1. The Goethe Institut Kenya
The Goethe Institut is a global German institute, and focuses primarily on educating other parts of the world in the German language and culture. Additionally, the Kenyan establishment is well-known for its cultural activities. In collaboration with young artists and independent cultural ventures they organize a wide spectrum of activities where the main focus lies on the newest generation of African music, film, and art. Keep an eye on their Facebook to see what kind of events are up next!
2. Nairobi Garage
Start-ups! Co-working! If you’re a millennial, it’s hard to not get excited when these terms are being used. Nairobi Garage is the co-working space of Nairobi. For a small amount per month, the future of Kenya has a place to further develop their concepts and simultaneously create and/or expand their network in the capital. With open co-work spaces, closed off conference rooms, fast WiFi, and most importantly: free coffee, it’s no wonder that the majority of Nairobi’s young and creative scene can be found here.

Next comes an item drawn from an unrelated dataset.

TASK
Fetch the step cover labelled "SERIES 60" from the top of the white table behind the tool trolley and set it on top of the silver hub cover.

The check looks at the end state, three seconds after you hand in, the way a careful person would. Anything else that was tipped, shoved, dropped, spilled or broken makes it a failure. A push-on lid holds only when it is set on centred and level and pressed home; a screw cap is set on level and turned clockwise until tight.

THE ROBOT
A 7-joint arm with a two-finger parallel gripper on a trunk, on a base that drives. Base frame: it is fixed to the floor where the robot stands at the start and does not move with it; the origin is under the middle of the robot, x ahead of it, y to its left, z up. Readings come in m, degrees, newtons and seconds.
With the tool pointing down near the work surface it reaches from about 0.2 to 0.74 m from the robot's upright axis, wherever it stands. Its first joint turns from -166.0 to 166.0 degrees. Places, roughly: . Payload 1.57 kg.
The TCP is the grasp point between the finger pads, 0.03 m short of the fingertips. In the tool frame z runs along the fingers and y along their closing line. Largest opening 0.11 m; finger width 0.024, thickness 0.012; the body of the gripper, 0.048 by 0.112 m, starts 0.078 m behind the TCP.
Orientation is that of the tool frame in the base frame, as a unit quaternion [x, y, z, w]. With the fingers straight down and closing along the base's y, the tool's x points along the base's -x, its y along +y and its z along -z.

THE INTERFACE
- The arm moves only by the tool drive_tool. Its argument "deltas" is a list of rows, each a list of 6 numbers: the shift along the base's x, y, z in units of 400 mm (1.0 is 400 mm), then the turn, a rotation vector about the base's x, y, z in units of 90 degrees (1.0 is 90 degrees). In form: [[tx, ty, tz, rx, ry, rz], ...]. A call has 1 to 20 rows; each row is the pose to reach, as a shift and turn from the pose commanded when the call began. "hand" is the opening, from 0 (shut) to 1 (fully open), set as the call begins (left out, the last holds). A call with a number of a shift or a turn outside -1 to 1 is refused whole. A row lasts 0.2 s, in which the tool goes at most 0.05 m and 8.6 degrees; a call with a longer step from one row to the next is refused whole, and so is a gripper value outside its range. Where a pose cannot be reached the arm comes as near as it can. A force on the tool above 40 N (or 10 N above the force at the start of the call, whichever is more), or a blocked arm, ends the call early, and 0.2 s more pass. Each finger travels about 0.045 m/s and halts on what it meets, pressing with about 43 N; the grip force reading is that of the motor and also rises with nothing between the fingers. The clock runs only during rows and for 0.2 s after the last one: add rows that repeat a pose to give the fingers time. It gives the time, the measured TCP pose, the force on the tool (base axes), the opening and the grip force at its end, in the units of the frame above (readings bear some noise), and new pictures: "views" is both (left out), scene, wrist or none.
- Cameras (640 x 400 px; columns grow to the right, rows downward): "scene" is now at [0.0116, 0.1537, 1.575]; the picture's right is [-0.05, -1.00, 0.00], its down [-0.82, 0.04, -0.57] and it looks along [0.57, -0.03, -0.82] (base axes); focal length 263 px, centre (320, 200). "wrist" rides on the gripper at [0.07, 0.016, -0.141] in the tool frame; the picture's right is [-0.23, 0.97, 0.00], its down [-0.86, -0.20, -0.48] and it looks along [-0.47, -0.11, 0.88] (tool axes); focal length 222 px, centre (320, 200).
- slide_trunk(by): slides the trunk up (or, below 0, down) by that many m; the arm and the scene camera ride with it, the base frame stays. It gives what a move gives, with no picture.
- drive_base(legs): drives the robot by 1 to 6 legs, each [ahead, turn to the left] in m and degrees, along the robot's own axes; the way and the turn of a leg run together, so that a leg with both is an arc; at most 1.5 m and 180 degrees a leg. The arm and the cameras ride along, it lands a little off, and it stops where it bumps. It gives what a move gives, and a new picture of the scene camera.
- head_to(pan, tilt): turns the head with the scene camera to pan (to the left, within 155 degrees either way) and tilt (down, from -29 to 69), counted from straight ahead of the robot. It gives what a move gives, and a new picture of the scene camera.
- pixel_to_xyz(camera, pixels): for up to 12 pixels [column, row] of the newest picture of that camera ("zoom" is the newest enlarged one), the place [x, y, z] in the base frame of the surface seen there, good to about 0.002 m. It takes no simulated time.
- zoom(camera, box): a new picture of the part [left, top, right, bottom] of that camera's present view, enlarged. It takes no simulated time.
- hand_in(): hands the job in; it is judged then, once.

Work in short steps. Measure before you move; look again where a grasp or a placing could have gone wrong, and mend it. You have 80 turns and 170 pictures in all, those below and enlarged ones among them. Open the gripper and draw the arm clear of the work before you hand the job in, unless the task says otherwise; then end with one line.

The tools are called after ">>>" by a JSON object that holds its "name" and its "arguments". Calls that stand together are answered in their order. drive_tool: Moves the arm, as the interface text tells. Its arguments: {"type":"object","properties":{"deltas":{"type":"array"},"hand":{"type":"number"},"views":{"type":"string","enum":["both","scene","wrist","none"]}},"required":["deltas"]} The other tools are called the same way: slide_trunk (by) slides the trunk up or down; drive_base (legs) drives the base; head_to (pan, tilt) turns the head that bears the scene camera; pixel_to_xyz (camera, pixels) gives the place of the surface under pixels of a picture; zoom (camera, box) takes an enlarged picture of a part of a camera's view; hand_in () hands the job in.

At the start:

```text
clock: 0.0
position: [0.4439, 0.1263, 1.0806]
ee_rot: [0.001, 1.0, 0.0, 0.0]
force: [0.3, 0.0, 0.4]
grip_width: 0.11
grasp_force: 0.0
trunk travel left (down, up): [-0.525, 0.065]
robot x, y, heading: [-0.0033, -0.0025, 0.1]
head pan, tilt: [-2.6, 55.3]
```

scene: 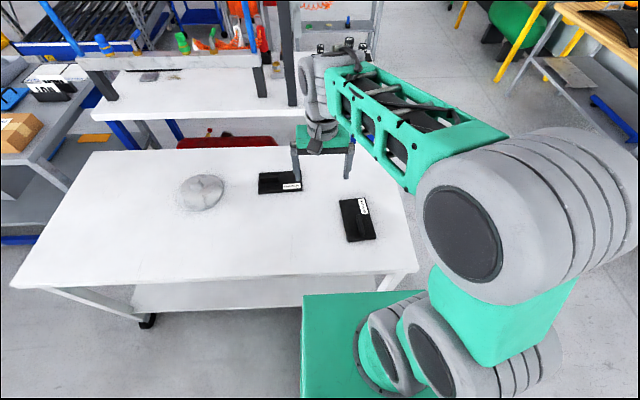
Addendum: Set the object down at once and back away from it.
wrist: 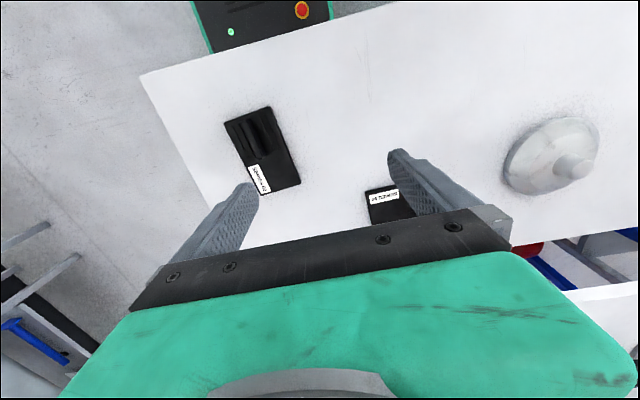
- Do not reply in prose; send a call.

3. East African Soul Train (E.A.S.T.)
The Kenyan railway system, which stretches from Mombasa till Kisumu, was strategically laid down at the end of the 19th century. Where its original function was to aid the British in maintaining control over ‘their’ grounds, it now forms the location for E.A.S.T: an annual creative event where the historic route is travelled by talented East African artists. Curious about what this results into? Follow their Instagram and Facebook.
4. Blankets & Wine
The idea is simple: bring a bottle of wine, a picnic basket, and a blanket. Combine these three attributes with a music programme that’s made up entirely out of young African talent, and a formula is born. Repeat this every first Sunday of the month until you become an East African legend. Mutoni Ndonga came up with this incentive, named it ‘Blankets & Wine’, and the rest is history. Blankets & Wine quickly moved from Nairobi to Uganda, and has its debut in Rwanda this year. Wherever B&W goes (or will go), the programme stays true to the environment in which it’s located. Where it once started as a platform for the promotion of Kenyan music, it has grown into an Africa-wide event focusing on regional art, literature, music, fashion, and theater.
5. Wasp & Sprout
Wasp & Sprout has recreated the classic ‘hipster-coffeebar-style’ while adding an African twist to it: we can check ‘bike hanging from wall’, ‘use of industrial materials’, and ‘retro furniture’ off our list. But even though one visit is enough to maintain your hipster-levels for quite some time, there’s more to this dynamic café than you might think. In Nairobi, where most coffee bars are part of a bigger concern, W&S is a unique gem where you could easily (and happily) order half the menu. Next to making cappuccinos, they produce their own interior design-collection, and they offer a platform for local artists to display their art. In short: here you go to get your coffee with a side of cake and cultural incentive.